▶ _Your tasks_
A. Your answer is an exact quotation from the selection: it starts at "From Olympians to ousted" and ends at "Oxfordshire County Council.".
B. Your answer continues the selection from its final sentence.

▶ _Selection_
▬▬▬

From Olympians to Love Island stars: The famous faces standing in the local elections in your area
Local councillors are usually obscure figures, passionate local activists hoping to improve their areas or ambitious party loyalists wanting to climb the electoral ladder.
But among the thousands of councillors standing across the country on Thursday, a few names stand out.
From Olympians to ousted ex-MPs, The Independent looks at how the main parties are hoping star power will help their candidates over the line in one of the most unpredictable sets of local elections in British history.
Stiliyan Petrov
Stiliyan Petrov, the son of an ex-Aston Villa and Bulgaria captain of the same name, is standing for Reform UK in the May local elections.
His father is Bulgaria's most capped player and he hopes to represent Nigel Farage 's party in Lapworth & West Kenilworth, Warwickshire.
'I decided to stand for election because I think it's time the working-class people and the youth of this country have a voice that'll actually represent them,' the ex-professional footballer's son said.
James Cracknell
James Cracknell is standing for a seat on Oxfordshire County Council.
The double Olympic gold medal-winning rower is standing as a Conservative for Henley, having previously attempted to become the area's MP.
He was awarded an OBE for 'services to sport' in the 2005 New Year Honours list and is promising to help Henley 'get its buzz back', according to the local Conservatives.

▬▬▬

▶ _Source data_
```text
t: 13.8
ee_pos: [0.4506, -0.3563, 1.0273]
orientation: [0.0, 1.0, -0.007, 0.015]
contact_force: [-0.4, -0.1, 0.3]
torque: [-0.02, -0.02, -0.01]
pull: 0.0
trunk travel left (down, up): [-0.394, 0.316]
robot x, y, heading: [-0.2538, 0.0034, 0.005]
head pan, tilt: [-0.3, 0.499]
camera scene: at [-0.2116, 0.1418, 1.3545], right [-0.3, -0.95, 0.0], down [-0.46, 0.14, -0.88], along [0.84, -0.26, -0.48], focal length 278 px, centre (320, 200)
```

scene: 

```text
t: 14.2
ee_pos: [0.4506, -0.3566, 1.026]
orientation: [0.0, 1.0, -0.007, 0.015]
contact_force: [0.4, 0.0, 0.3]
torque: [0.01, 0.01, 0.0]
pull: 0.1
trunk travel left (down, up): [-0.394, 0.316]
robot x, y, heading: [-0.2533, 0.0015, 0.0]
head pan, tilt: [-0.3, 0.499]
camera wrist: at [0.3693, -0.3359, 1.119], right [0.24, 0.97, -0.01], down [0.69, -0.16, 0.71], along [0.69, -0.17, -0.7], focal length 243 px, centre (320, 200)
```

▬▬▬

▶ _Per-task outputs_
A.
From Olympians to ousted ex-MPs, The Independent looks at how the main parties are hoping star power will help their candidates over the line in one of the most unpredictable sets of local elections in British history.
Stiliyan Petrov
Stiliyan Petrov, the son of an ex-Aston Villa and Bulgaria captain of the same name, is standing for Reform UK in the May local elections.
His father is Bulgaria's most capped player and he hopes to represent Nigel Farage 's party in Lapworth & West Kenilworth, Warwickshire.
'I decided to stand for election because I think it's time the working-class people and the youth of this country have a voice that'll actually represent them,' the ex-professional footballer's son said.
James Cracknell
James Cracknell is standing for a seat on Oxfordshire County Council.

B.
As a rower, he has made holding water companies to account over river cleanliness a key issue he is fighting on.
Luke Campbell
Reform UK's candidate for the Hull and East Yorkshire mayoral election is also an Olympic gold medalist.
The boxer is swapping his gloves for the chance to represent the region as the first head of the new combined authority.
He is the favourite to win, according to a recent More in Common poll, in what promises to be one of the closest results of the night as Reform, the Conservatives, the Liberal Democrats and Labour all stand a chance.
Mr Campbell, who won gold at the London 2012 Olympics, said Hull and East Yorkshire has 'given me everything' and that he now wants to fight for the region in return.
Ollie Williams
The Love Island star is hoping to strike it lucky with voters and win a Reform UK seat on Cornwall council.
Ollie Williams appeared on the ITV dating show in 2020, but left after just three days claiming he had feelings for another woman.
The 29-year-old sparked fury among viewers as photos emerged of him posing beside dead animals, leading to suggestions he was 'trophy hunting'.
He has avoided the limelight in the years since his appearance on the ITV show, but is now standing for Reform in the Lostwithiel and Lanreath ward.
'Our freedom of speech and society has been eroded for far too long and it's time to act,' he declared.
Arron Banks
Self-styled 'Brexit bad boy' Arron Banks co-founded the Leave.EU campaign alongside now Reform UK deputy leader Richard Tice.
The long-standing Farage supporter is now running to become the West of England mayor for his party.
Announcing his candidacy at Reform's local election launch in Birmingham, he called on people to 'vote Banksy for Bristol'. As well as close ties to Mr Farage, Mr Banks has a history of ties to Donald Trump and was pictured with him after the US Presidential election in 2016. He has cited Mr Trump's success as being the result of connecting with voters on an emotional level.
Mr Banks and Mr Farage drew the interest of Robert Mueller as part of his investigation into Russia's interference in the 2016 election. Mr Banks described the investigation as a 'witch hunt'.
Mr Banks also made headlines after the tragic murder of Labour MP Jo Cox in 2016. At the time, he commissioned a controversial poll on whether her murder had affected public opinion on voting.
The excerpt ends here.